**RECORDED INFORMATION**.
<<<<

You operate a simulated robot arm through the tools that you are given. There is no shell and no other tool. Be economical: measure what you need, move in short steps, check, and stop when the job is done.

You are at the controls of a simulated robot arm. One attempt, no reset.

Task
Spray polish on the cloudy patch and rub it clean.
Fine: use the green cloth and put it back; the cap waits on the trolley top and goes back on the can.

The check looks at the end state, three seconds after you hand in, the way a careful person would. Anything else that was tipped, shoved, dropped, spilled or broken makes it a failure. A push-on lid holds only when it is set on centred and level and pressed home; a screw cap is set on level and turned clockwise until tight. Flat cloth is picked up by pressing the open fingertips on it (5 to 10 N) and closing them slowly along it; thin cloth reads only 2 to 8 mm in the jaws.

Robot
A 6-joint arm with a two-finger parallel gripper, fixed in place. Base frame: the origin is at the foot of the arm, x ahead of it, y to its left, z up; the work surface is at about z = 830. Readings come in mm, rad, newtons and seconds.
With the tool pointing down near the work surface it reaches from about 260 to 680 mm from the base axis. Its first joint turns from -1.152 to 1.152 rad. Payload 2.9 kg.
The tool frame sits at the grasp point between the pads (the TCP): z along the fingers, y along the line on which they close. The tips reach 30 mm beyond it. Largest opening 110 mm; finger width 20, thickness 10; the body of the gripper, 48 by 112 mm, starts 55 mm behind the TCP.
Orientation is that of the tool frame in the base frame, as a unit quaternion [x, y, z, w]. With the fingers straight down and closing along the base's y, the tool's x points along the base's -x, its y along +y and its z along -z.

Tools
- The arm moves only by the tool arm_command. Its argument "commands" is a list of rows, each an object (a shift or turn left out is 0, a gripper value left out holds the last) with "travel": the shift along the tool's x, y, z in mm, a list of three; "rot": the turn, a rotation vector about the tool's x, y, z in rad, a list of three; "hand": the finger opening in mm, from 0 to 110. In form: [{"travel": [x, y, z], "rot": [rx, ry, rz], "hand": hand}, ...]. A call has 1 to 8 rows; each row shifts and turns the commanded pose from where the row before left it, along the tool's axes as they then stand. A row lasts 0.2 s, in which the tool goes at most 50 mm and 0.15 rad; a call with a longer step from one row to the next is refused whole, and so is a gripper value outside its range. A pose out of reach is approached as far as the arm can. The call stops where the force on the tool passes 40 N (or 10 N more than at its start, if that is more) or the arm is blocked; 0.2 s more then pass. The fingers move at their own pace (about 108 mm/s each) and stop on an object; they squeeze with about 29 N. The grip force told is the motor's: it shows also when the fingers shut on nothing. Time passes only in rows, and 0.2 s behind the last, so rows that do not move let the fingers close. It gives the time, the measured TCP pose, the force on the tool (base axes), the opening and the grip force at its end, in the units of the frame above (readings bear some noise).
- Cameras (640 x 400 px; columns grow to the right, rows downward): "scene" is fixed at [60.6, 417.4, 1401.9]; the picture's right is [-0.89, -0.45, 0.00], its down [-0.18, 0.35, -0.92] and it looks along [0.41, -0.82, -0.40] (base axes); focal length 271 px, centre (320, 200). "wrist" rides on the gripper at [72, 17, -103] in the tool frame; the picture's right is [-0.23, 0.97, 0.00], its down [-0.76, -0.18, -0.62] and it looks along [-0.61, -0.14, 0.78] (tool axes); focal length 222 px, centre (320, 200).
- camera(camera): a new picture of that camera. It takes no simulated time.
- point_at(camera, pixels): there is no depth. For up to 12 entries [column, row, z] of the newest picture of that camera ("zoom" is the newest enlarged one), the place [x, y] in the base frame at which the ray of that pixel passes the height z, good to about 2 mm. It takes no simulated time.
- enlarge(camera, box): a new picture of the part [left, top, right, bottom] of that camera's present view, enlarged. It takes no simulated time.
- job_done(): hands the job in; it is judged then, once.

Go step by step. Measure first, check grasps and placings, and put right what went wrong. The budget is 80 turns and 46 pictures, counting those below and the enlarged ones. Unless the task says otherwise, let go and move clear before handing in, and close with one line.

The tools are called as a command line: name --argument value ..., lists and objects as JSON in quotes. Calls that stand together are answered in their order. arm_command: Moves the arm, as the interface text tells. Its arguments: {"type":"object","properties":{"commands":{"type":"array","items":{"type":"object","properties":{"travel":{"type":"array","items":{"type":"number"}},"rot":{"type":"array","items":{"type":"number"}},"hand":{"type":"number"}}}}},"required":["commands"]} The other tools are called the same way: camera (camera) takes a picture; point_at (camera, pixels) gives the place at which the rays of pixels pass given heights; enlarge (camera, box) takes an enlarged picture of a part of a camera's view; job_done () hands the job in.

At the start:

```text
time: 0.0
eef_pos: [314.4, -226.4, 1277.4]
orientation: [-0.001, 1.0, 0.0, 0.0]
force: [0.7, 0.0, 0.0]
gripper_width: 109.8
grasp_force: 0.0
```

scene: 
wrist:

>>>>

Reproduce every line above without error. Use JSON: a list with one string for each line that is not empty.

**ANSWER TO THE PROBLEM**.
[
  "You operate a simulated robot arm through the tools that you are given. There is no shell and no other tool. Be economical: measure what you need, move in short steps, check, and stop when the job is done.",
  "You are at the controls of a simulated robot arm. One attempt, no reset.",
  "Task",
  "Spray polish on the cloudy patch and rub it clean.",
  "Fine: use the green cloth and put it back; the cap waits on the trolley top and goes back on the can.",
  "The check looks at the end state, three seconds after you hand in, the way a careful person would. Anything else that was tipped, shoved, dropped, spilled or broken makes it a failure. A push-on lid holds only when it is set on centred and level and pressed home; a screw cap is set on level and turned clockwise until tight. Flat cloth is picked up by pressing the open fingertips on it (5 to 10 N) and closing them slowly along it; thin cloth reads only 2 to 8 mm in the jaws.",
  "Robot",
  "A 6-joint arm with a two-finger parallel gripper, fixed in place. Base frame: the origin is at the foot of the arm, x ahead of it, y to its left, z up; the work surface is at about z = 830. Readings come in mm, rad, newtons and seconds.",
  "With the tool pointing down near the work surface it reaches from about 260 to 680 mm from the base axis. Its first joint turns from -1.152 to 1.152 rad. Payload 2.9 kg.",
  "The tool frame sits at the grasp point between the pads (the TCP): z along the fingers, y along the line on which they close. The tips reach 30 mm beyond it. Largest opening 110 mm; finger width 20, thickness 10; the body of the gripper, 48 by 112 mm, starts 55 mm behind the TCP.",
  "Orientation is that of the tool frame in the base frame, as a unit quaternion [x, y, z, w]. With the fingers straight down and closing along the base's y, the tool's x points along the base's -x, its y along +y and its z along -z.",
  "Tools",
  "- The arm moves only by the tool arm_command. Its argument \"commands\" is a list of rows, each an object (a shift or turn left out is 0, a gripper value left out holds the last) with \"travel\": the shift along the tool's x, y, z in mm, a list of three; \"rot\": the turn, a rotation vector about the tool's x, y, z in rad, a list of three; \"hand\": the finger opening in mm, from 0 to 110. In form: [{\"travel\": [x, y, z], \"rot\": [rx, ry, rz], \"hand\": hand}, ...]. A call has 1 to 8 rows; each row shifts and turns the commanded pose from where the row before left it, along the tool's axes as they then stand. A row lasts 0.2 s, in which the tool goes at most 50 mm and 0.15 rad; a call with a longer step from one row to the next is refused whole, and so is a gripper value outside its range. A pose out of reach is approached as far as the arm can. The call stops where the force on the tool passes 40 N (or 10 N more than at its start, if that is more) or the arm is blocked; 0.2 s more then pass. The fingers move at their own pace (about 108 mm/s each) and stop on an object; they squeeze with about 29 N. The grip force told is the motor's: it shows also when the fingers shut on nothing. Time passes only in rows, and 0.2 s behind the last, so rows that do not move let the fingers close. It gives the time, the measured TCP pose, the force on the tool (base axes), the opening and the grip force at its end, in the units of the frame above (readings bear some noise).",
  "- Cameras (640 x 400 px; columns grow to the right, rows downward): \"scene\" is fixed at [60.6, 417.4, 1401.9]; the picture's right is [-0.89, -0.45, 0.00], its down [-0.18, 0.35, -0.92] and it looks along [0.41, -0.82, -0.40] (base axes); focal length 271 px, centre (320, 200). \"wrist\" rides on the gripper at [72, 17, -103] in the tool frame; the picture's right is [-0.23, 0.97, 0.00], its down [-0.76, -0.18, -0.62] and it looks along [-0.61, -0.14, 0.78] (tool axes); focal length 222 px, centre (320, 200).",
  "- camera(camera): a new picture of that camera. It takes no simulated time.",
  "- point_at(camera, pixels): there is no depth. For up to 12 entries [column, row, z] of the newest picture of that camera (\"zoom\" is the newest enlarged one), the place [x, y] in the base frame at which the ray of that pixel passes the height z, good to about 2 mm. It takes no simulated time.",
  "- enlarge(camera, box): a new picture of the part [left, top, right, bottom] of that camera's present view, enlarged. It takes no simulated time.",
  "- job_done(): hands the job in; it is judged then, once.",
  "Go step by step. Measure first, check grasps and placings, and put right what went wrong. The budget is 80 turns and 46 pictures, counting those below and the enlarged ones. Unless the task says otherwise, let go and move clear before handing in, and close with one line.",
  "The tools are called as a command line: name --argument value ..., lists and objects as JSON in quotes. Calls that stand together are answered in their order. arm_command: Moves the arm, as the interface text tells. Its arguments: {\"type\":\"object\",\"properties\":{\"commands\":{\"type\":\"array\",\"items\":{\"type\":\"object\",\"properties\":{\"travel\":{\"type\":\"array\",\"items\":{\"type\":\"number\"}},\"rot\":{\"type\":\"array\",\"items\":{\"type\":\"number\"}},\"hand\":{\"type\":\"number\"}}}}},\"required\":[\"commands\"]} The other tools are called the same way: camera (camera) takes a picture; point_at (camera, pixels) gives the place at which the rays of pixels pass given heights; enlarge (camera, box) takes an enlarged picture of a part of a camera's view; job_done () hands the job in.",
  "At the start:",
  "```text",
  "time: 0.0",
  "eef_pos: [314.4, -226.4, 1277.4]",
  "orientation: [-0.001, 1.0, 0.0, 0.0]",
  "force: [0.7, 0.0, 0.0]",
  "gripper_width: 109.8",
  "grasp_force: 0.0",
  "```",
  "scene: ",
  "wrist:"
]